Mind is offering a $10,000 scholarship for an emerging Peer leader across Australia to complete a 12-month project that contributes to innovation and transformational change that supports the mental health and wellbeing of people in their own and the broader community.  

The Expression of Interest for the scholarship is open to an emerging Peer leader from diverse and intersectional backgrounds who want to be part of transformational change within their community. We would love to hear and be inspired by your ideas. An opportunity to do differently.    

See more details and the Expression of Interest form at the bottom of this page.

Anthony Stratford’s legacy

Anthony was diagnosed with bipolar disorder in the early 1980’s, a time when recovery was never mentioned in mental health. Greatly aided by his mother, a doctor, Anthony mapped out a recovery journey for himself.  

Much of Anthony’s journey from personal recovery to advocating for system change happened at Mind Australia. Anthony joined Mind in 2008 as a direct support worker in one of Mind’s earliest peer support programs.
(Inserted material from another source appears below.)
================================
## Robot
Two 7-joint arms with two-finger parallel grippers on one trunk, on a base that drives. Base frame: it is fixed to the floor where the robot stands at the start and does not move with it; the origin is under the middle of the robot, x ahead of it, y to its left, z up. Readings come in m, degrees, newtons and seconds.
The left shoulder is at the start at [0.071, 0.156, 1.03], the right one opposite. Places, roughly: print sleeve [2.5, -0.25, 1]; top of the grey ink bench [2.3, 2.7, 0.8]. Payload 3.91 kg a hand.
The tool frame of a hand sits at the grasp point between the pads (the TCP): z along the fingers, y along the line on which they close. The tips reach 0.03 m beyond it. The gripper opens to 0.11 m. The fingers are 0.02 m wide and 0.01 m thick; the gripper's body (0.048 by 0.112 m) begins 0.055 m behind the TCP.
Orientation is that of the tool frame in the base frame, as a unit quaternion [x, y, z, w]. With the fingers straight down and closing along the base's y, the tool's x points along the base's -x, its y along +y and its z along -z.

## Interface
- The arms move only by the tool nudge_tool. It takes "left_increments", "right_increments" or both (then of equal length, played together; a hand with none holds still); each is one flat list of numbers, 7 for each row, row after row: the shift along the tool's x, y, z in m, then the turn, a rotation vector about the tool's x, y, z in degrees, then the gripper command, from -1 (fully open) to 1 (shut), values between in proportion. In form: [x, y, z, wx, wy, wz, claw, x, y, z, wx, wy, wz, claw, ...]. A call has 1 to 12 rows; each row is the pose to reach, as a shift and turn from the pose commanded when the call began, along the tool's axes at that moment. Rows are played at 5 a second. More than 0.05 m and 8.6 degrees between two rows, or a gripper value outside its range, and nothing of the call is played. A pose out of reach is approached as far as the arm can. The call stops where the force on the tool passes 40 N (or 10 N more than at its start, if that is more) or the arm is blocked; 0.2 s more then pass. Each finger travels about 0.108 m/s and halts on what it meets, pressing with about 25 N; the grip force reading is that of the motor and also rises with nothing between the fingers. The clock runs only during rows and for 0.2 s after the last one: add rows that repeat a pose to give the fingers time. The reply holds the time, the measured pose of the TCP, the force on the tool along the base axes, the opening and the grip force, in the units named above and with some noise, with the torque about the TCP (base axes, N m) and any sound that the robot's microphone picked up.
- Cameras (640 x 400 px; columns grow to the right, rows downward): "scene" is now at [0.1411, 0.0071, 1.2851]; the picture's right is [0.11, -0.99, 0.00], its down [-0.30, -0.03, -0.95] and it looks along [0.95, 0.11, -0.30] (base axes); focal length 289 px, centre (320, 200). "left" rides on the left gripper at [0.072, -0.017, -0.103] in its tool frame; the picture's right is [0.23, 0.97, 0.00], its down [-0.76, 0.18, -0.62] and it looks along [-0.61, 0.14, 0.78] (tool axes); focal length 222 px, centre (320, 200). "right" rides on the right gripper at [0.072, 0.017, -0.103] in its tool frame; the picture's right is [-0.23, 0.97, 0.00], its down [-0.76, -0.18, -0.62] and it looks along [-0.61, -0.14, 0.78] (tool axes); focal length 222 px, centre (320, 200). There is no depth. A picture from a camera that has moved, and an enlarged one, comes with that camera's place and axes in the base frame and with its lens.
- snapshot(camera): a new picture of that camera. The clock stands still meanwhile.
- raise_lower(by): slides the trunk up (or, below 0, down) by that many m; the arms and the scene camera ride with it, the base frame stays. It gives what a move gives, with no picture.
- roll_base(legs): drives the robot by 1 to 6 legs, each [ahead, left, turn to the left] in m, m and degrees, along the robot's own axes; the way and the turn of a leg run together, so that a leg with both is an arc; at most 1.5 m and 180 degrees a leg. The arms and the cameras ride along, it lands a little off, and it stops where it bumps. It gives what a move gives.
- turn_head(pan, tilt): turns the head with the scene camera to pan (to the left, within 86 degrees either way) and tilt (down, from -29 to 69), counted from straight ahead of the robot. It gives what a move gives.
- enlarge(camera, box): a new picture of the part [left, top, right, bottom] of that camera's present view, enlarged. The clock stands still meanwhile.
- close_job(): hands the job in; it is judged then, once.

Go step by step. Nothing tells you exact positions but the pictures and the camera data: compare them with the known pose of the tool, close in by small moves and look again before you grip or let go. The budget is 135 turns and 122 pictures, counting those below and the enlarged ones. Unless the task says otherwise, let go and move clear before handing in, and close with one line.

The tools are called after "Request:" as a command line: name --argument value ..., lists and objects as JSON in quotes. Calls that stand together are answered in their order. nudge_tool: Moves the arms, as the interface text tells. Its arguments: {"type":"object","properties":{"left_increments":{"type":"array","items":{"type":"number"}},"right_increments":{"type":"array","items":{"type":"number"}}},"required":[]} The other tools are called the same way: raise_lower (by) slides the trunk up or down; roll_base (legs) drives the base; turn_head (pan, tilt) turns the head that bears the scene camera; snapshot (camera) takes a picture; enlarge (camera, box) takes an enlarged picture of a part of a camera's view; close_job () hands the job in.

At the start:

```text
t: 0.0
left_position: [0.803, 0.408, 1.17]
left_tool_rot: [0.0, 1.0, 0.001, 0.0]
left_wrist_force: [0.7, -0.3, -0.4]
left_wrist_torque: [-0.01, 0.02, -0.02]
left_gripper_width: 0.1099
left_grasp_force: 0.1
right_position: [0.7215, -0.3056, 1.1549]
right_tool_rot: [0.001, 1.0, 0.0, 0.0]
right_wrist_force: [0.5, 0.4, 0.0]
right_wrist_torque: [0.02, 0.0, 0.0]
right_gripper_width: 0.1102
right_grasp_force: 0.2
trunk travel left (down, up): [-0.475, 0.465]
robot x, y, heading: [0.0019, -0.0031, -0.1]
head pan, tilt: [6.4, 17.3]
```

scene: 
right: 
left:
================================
Anthony’s richest contribution to Mind was building its peer training program, the first of its kind in Australia at that time, to develop the confidence and skills of others with lived experience.
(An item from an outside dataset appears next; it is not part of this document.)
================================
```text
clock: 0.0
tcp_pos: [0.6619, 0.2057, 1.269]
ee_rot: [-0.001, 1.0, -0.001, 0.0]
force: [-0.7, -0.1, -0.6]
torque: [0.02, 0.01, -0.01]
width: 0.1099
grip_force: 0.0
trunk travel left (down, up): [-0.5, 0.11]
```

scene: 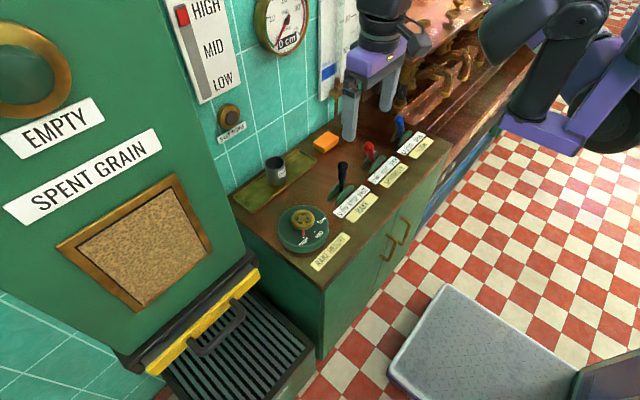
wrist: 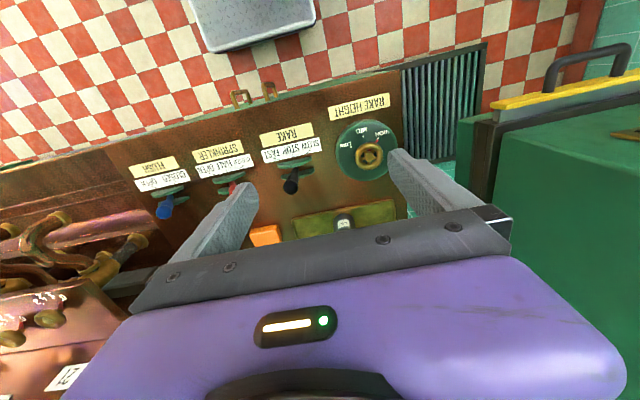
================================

Anthony was a skilled relationship builder and ambassador, spreading a message internationally about the importance of lived experience voices in driving recovery and transforming mental health systems, as well as the importance of lived experience ways of knowing to challenge dominant biomedical models.

Anthony, together with Fay Jackson, Janet Meagher, Tim Fong and Erandathie Jayakody, edited and co-wrote chapters in Peer Work in Australia, published in 2018, which brought articles and stories about peer work from across Australia into one important resource. It is one of the many valuable legacies of Anthony’s contribution to mental health reform.
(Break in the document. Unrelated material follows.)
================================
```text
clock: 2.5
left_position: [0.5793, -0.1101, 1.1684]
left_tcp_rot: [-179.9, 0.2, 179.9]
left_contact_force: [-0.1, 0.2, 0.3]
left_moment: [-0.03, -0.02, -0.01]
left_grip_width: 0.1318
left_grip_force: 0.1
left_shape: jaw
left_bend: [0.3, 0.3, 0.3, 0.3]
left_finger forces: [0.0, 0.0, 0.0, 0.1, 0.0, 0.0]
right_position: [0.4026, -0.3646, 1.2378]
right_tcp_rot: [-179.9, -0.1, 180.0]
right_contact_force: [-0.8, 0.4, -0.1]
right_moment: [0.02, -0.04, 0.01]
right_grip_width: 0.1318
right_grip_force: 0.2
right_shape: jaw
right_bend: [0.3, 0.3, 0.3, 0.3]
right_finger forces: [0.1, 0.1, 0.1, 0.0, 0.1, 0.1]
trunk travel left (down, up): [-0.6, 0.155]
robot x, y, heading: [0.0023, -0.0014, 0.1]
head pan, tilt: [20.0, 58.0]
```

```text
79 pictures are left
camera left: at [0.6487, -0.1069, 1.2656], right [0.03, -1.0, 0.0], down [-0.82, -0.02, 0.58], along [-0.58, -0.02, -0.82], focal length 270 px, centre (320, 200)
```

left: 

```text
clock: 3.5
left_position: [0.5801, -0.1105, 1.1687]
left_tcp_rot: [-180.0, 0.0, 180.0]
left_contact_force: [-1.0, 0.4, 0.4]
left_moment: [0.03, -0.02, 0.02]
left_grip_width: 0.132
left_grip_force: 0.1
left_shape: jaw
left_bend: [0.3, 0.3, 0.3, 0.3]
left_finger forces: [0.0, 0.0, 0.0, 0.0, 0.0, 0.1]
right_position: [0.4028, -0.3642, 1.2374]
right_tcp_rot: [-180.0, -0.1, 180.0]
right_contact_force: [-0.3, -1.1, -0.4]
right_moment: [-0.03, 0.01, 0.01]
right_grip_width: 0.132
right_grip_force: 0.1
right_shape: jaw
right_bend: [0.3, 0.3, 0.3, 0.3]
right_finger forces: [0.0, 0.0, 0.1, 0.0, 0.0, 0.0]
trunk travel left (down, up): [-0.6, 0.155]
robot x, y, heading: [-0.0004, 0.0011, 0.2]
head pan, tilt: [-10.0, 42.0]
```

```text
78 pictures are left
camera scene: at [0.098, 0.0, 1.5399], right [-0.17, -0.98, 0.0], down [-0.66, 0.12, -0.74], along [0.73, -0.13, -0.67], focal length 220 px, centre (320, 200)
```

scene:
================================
The Stratford Scholarship builds on his leadership legacy and the legacy of consumers and family/carer Lived Experience leaders who have gone before us and in whose footsteps we walk. 

What we are looking for:

  • We are looking for opportunities to develop emerging leaders. While we don’t want to define this too rigidly, we are looking for people who aren’t recognised leaders in the mental health lived experience community. This may include people who have been working in lived experience spaces for a while but not actively in advocacy or leadership (formally or informally) and want to, or who are newer to the space and are seeking ways to develop how they can have impact. We recognise people can be emerging leaders at any age.
  • We are looking for voices and perspectives that are less heard from in the lived experience community e.g. queer, First Nations, multicultural, refugee/migrant.
  • We are looking for individuals or small groups that are operating independently of an organisation for the proposed funding – we will not be funding organisational projects.
  • We are interested to see either a more formalised project OR less formal leadership development activities to support the individual in their lived experience leadership e.g. supervision, mentoring, leadership coaching.
  • We are seeking applicants who are wanting to develop their own leadership to support the broader lived experience movement and contribute to transformational change.

Applications are now closed.

Terms and Conditions

Please note: Terms and Conditions are currently being developed and will be available soon, you will need to agree prior to accepting the scholarship.